Go through the data and copy every line exactly, but not the images.
** begin **
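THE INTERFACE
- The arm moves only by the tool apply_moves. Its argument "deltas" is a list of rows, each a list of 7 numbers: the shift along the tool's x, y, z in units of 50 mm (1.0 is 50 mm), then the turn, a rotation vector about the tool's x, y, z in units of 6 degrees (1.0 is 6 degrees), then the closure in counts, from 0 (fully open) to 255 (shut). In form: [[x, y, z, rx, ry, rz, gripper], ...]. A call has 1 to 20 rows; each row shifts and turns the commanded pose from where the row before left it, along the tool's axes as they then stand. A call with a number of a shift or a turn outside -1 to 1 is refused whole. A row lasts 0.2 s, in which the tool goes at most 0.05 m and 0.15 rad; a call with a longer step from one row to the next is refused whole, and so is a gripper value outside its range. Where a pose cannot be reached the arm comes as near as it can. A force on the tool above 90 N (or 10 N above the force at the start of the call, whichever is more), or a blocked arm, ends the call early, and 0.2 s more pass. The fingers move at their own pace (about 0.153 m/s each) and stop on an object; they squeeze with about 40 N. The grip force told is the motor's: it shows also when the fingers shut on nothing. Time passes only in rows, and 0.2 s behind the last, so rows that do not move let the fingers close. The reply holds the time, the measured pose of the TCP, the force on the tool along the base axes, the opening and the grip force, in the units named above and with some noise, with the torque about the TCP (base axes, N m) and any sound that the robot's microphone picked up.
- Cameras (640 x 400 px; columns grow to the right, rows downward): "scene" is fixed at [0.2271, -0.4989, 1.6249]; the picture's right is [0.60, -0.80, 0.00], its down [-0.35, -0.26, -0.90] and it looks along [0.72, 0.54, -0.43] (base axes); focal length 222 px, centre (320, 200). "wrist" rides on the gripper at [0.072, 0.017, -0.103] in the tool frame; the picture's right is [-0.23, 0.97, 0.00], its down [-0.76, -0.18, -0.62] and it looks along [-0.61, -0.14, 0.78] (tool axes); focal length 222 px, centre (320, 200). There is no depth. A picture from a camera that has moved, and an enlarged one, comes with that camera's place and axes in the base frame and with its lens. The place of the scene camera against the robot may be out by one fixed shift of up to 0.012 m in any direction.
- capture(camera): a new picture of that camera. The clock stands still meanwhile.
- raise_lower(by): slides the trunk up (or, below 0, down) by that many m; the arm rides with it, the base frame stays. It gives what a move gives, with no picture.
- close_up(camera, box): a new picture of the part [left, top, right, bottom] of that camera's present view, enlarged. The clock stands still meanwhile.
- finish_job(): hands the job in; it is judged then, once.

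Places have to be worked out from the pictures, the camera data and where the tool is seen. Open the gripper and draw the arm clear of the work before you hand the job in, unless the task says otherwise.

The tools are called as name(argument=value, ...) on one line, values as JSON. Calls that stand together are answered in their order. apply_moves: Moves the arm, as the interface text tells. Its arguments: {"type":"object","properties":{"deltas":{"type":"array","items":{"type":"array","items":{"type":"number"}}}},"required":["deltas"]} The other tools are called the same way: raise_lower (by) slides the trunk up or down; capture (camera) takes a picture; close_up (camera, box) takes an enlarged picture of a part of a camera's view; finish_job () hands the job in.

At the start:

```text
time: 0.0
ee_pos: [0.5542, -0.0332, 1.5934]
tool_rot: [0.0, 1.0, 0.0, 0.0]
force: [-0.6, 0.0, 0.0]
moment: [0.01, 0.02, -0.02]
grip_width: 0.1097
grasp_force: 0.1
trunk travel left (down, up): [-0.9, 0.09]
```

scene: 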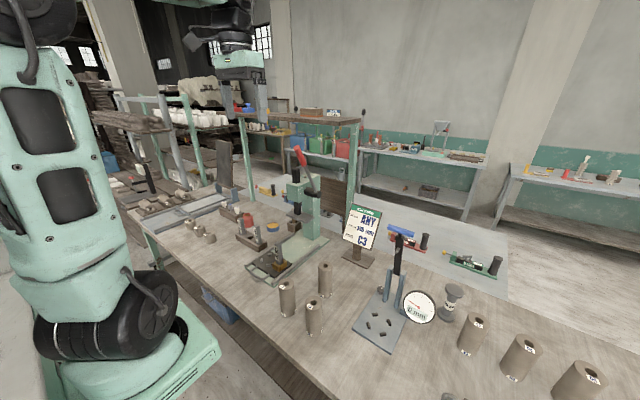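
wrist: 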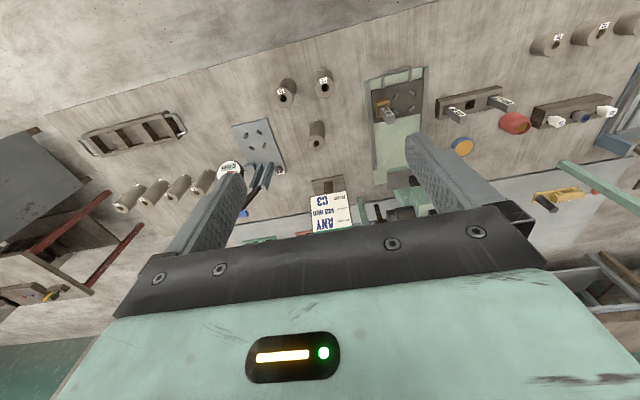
** end **
Full response:
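THE INTERFACE
- The arm moves only by the tool apply_moves. Its argument "deltas" is a list of rows, each a list of 7 numbers: the shift along the tool's x, y, z in units of 50 mm (1.0 is 50 mm), then the turn, a rotation vector about the tool's x, y, z in units of 6 degrees (1.0 is 6 degrees), then the closure in counts, from 0 (fully open) to 255 (shut). In form: [[x, y, z, rx, ry, rz, gripper], ...]. A call has 1 to 20 rows; each row shifts and turns the commanded pose from where the row before left it, along the tool's axes as they then stand. A call with a number of a shift or a turn outside -1 to 1 is refused whole. A row lasts 0.2 s, in which the tool goes at most 0.05 m and 0.15 rad; a call with a longer step from one row to the next is refused whole, and so is a gripper value outside its range. Where a pose cannot be reached the arm comes as near as it can. A force on the tool above 90 N (or 10 N above the force at the start of the call, whichever is more), or a blocked arm, ends the call early, and 0.2 s more pass. The fingers move at their own pace (about 0.153 m/s each) and stop on an object; they squeeze with about 40 N. The grip force told is the motor's: it shows also when the fingers shut on nothing. Time passes only in rows, and 0.2 s behind the last, so rows that do not move let the fingers close. The reply holds the time, the measured pose of the TCP, the force on the tool along the base axes, the opening and the grip force, in the units named above and with some noise, with the torque about the TCP (base axes, N m) and any sound that the robot's microphone picked up.
- Cameras (640 x 400 px; columns grow to the right, rows downward): "scene" is fixed at [0.2271, -0.4989, 1.6249]; the picture's right is [0.60, -0.80, 0.00], its down [-0.35, -0.26, -0.90] and it looks along [0.72, 0.54, -0.43] (base axes); focal length 222 px, centre (320, 200). "wrist" rides on the gripper at [0.072, 0.017, -0.103] in the tool frame; the picture's right is [-0.23, 0.97, 0.00], its down [-0.76, -0.18, -0.62] and it looks along [-0.61, -0.14, 0.78] (tool axes); focal length 222 px, centre (320, 200). There is no depth. A picture from a camera that has moved, and an enlarged one, comes with that camera's place and axes in the base frame and with its lens. The place of the scene camera against the robot may be out by one fixed shift of up to 0.012 m in any direction.
- capture(camera): a new picture of that camera. The clock stands still meanwhile.
- raise_lower(by): slides the trunk up (or, below 0, down) by that many m; the arm rides with it, the base frame stays. It gives what a move gives, with no picture.
- close_up(camera, box): a new picture of the part [left, top, right, bottom] of that camera's present view, enlarged. The clock stands still meanwhile.
- finish_job(): hands the job in; it is judged then, once.

Places have to be worked out from the pictures, the camera data and where the tool is seen. Open the gripper and draw the arm clear of the work before you hand the job in, unless the task says otherwise.

The tools are called as name(argument=value, ...) on one line, values as JSON. Calls that stand together are answered in their order. apply_moves: Moves the arm, as the interface text tells. Its arguments: {"type":"object","properties":{"deltas":{"type":"array","items":{"type":"array","items":{"type":"number"}}}},"required":["deltas"]} The other tools are called the same way: raise_lower (by) slides the trunk up or down; capture (camera) takes a picture; close_up (camera, box) takes an enlarged picture of a part of a camera's view; finish_job () hands the job in.

At the start:

```text
time: 0.0
ee_pos: [0.5542, -0.0332, 1.5934]
tool_rot: [0.0, 1.0, 0.0, 0.0]
force: [-0.6, 0.0, 0.0]
moment: [0.01, 0.02, -0.02]
grip_width: 0.1097
grasp_force: 0.1
trunk travel left (down, up): [-0.9, 0.09]
```

scene: 
wrist: 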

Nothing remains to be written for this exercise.